The situation is too confused and full of contradictions to permit a firm assessment of the likely course of events. Two propositions are, however, obvious enough. If V.P. Singh decides and manages to hold on to office, pressure should be built up on the BJP and the CPI-M (in that order) to make them withdraw their support to him. The longer the Raja stays in office, the greater the devastation. Second, if on V.P. Singh’s resignation, the Janata Dal splits down the middle, the Congress should not either help the friendly faction to form a government with its support, or try to form a coalition government with it. Any move, which smells of behind-the-scene intrigue, is likely to strengthen the Raja’s position.

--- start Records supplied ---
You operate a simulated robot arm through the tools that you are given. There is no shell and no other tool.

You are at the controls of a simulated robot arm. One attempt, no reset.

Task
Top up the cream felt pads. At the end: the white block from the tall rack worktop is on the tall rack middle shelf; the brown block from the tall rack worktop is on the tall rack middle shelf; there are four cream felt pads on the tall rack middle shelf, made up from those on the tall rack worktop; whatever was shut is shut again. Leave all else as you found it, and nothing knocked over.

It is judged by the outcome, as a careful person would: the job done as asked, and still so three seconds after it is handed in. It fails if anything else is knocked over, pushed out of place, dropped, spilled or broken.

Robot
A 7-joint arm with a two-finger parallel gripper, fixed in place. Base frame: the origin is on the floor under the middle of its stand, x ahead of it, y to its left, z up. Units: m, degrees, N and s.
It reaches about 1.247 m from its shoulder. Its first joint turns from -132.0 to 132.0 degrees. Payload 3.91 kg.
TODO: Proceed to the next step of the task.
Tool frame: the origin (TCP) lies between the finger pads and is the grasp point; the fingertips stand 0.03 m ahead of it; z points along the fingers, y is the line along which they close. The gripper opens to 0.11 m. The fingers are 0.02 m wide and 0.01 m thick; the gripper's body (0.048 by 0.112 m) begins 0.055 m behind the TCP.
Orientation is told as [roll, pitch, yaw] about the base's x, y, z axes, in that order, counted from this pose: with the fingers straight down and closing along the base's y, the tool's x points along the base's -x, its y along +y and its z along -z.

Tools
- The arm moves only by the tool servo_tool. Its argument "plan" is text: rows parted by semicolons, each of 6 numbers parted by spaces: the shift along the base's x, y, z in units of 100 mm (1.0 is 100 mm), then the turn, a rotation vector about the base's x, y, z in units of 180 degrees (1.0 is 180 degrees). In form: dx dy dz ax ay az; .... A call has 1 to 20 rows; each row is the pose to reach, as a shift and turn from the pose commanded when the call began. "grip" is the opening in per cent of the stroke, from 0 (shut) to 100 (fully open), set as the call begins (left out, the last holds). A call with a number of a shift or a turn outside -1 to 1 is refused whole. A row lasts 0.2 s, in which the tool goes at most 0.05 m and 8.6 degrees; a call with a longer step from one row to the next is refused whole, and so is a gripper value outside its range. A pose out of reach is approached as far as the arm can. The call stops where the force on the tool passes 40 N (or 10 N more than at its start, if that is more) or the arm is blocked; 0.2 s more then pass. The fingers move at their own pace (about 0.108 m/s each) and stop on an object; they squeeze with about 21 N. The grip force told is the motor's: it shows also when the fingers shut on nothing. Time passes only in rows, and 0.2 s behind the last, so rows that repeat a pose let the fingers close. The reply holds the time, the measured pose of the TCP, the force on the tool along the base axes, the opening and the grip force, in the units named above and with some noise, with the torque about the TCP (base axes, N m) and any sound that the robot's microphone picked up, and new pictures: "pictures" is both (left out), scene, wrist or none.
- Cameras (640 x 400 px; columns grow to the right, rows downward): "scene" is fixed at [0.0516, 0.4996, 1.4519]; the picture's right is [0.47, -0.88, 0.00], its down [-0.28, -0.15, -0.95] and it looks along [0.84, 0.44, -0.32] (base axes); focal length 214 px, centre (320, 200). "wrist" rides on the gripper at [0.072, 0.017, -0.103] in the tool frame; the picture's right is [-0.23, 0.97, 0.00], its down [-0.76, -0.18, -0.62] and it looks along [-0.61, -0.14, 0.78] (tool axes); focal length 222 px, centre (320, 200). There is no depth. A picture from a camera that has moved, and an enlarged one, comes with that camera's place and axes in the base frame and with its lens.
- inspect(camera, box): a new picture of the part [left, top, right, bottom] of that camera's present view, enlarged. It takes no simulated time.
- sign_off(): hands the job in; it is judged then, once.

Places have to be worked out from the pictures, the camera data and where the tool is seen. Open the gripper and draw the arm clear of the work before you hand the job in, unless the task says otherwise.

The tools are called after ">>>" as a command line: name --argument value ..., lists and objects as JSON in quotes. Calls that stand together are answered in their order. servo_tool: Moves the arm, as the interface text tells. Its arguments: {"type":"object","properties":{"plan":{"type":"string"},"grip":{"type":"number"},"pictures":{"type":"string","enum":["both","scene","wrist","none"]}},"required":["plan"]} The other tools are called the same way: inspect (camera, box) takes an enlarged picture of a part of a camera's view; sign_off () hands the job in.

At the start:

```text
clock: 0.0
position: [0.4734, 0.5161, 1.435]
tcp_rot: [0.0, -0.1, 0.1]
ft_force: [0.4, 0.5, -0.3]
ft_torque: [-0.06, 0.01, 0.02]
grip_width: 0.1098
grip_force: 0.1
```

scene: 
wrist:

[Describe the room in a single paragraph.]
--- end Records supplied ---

I am in no position to vouch for the accuracy or otherwise of earlier reports that the Congress was backing Devi Lal in his battle with V.P. Singh in the hope that the former would be able to win over about 60 Janata Dal MPs and to form a government with its support from the outside. I also cannot say whether Devi Lal was prepared to play along with such a plan. Be that as it may, however, the scene has changed dramatically and the new situation necessitates that the battle against the Raja and his diabolical plans and ambitions are fought openly. Manipulative politics is a luxury the country cannot now afford. Indeed, in the event of the Raja surviving in office, it shall be Rajiv Gandhi’s patriotic duty to press for a fresh poll.
I have little doubt that V.P. Singh will meet his just desserts in an election. The Janata Dal itself will certainly split, with the Raja leading an Ahir-Kurmi-Keori formation and that too only in name (the de facto leader will certainly be Mulayam Singh Yadav); it is out of the question that the BJP will gang up with him ever again. By this reckoning, a Congress victory is assured.
But let us assume for the sake of argument that V.P. Singh’s caste arithmetic is not as wonky as I regard it to be and that he in fact makes it at the hustings. That would lead to a veritable disaster. The Indian intelligentsia will be sought to be emasculated, if not decimated, and the polity to be castecised. But there shall at least be no deception about the new rulers.